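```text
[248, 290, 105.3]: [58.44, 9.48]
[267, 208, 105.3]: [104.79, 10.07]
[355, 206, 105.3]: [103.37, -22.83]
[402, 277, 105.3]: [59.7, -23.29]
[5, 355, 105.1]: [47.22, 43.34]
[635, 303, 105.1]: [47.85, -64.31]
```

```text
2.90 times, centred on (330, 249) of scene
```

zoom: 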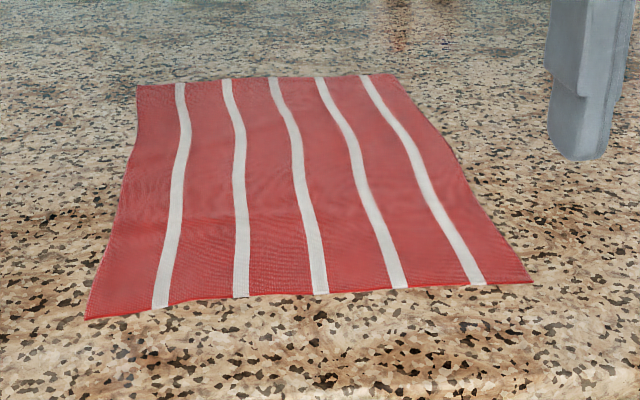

-.-.-

Transcribe the whole listing exactly. Pictures stay out of your copy.

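```text
[248, 290, 105.3]: [58.44, 9.48]
[267, 208, 105.3]: [104.79, 10.07]
[355, 206, 105.3]: [103.37, -22.83]
[402, 277, 105.3]: [59.7, -23.29]
[5, 355, 105.1]: [47.22, 43.34]
[635, 303, 105.1]: [47.85, -64.31]
```

```text
2.90 times, centred on (330, 249) of scene
```

zoom: 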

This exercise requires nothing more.